-- Begin INFORMATION SHOWN --

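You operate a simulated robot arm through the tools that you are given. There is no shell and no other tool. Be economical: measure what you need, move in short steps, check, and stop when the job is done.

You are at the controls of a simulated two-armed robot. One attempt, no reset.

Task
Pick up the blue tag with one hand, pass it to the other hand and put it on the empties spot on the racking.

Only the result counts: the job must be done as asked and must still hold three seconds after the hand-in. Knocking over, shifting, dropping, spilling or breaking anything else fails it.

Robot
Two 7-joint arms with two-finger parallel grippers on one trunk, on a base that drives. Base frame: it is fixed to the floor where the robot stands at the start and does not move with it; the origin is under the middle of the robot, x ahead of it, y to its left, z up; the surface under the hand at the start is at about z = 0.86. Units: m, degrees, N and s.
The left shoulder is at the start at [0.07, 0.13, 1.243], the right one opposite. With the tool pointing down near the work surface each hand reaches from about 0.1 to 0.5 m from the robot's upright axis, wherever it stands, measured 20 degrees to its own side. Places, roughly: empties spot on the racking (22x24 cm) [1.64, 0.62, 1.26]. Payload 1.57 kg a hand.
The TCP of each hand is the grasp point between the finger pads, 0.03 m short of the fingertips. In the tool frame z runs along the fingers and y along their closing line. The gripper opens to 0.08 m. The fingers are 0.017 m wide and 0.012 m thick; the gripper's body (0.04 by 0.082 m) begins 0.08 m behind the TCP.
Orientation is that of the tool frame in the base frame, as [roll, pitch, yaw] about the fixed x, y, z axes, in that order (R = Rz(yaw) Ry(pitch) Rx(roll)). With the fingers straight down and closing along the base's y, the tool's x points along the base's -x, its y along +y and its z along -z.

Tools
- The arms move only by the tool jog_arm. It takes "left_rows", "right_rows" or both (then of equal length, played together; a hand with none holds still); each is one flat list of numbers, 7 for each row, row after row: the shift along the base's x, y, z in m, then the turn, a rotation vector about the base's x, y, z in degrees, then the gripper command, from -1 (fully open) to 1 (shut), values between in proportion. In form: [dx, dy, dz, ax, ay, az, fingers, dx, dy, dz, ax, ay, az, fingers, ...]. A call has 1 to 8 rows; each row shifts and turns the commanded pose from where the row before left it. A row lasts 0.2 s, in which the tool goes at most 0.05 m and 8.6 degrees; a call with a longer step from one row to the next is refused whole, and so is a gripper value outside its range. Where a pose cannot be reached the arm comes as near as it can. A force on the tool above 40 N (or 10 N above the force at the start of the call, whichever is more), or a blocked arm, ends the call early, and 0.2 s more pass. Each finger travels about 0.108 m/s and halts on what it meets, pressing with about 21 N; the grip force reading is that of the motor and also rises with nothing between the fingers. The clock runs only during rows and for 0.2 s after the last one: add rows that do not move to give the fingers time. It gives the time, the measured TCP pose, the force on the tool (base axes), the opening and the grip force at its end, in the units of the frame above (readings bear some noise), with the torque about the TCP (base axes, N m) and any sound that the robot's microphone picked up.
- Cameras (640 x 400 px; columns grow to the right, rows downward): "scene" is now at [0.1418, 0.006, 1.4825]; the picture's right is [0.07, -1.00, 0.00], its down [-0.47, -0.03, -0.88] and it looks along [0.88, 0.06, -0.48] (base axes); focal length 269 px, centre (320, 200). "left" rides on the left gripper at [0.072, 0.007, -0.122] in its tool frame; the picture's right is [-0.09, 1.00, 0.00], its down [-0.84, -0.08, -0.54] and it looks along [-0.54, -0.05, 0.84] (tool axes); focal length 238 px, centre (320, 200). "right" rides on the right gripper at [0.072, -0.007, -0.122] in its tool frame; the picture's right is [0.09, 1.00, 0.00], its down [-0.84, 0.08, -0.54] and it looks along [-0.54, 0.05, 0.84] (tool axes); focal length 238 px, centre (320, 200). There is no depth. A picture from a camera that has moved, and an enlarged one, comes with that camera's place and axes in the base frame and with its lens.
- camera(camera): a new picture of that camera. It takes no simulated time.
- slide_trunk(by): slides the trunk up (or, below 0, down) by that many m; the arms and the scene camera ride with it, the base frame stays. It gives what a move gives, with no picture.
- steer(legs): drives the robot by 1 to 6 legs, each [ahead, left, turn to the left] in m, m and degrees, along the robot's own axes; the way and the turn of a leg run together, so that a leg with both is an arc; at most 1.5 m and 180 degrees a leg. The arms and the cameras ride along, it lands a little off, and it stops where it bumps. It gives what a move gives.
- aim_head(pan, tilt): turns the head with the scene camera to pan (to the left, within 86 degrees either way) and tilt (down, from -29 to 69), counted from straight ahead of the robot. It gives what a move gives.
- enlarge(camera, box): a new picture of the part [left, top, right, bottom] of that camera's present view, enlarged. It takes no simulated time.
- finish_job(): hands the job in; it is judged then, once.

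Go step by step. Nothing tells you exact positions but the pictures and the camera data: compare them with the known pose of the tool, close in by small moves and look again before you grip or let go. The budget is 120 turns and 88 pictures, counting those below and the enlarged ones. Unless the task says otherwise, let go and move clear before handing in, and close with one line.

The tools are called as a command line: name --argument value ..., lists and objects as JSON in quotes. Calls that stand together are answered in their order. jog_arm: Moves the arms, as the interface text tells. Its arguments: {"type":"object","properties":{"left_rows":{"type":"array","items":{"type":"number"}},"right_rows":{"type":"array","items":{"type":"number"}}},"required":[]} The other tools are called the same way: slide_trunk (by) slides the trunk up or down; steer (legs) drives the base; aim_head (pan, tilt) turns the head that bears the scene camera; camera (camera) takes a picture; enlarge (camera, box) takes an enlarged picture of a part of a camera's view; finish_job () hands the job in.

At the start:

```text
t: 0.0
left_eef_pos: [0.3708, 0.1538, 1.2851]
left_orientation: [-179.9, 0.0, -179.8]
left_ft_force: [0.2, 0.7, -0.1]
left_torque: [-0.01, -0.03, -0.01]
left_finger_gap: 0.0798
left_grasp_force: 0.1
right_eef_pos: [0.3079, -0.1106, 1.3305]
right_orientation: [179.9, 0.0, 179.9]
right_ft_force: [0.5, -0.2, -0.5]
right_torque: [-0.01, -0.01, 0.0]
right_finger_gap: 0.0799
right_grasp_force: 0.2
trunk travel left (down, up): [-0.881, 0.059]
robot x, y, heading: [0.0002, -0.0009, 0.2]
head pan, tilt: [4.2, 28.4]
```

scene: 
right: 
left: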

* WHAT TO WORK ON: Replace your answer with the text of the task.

-- End INFORMATION SHOWN --

* WHAT TO WORK ON: Select and copy every line of the listing with the word "done".

* TASK RESPONSE:
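You operate a simulated robot arm through the tools that you are given. There is no shell and no other tool. Be economical: measure what you need, move in short steps, check, and stop when the job is done.
Only the result counts: the job must be done as asked and must still hold three seconds after the hand-in. Knocking over, shifting, dropping, spilling or breaking anything else fails it.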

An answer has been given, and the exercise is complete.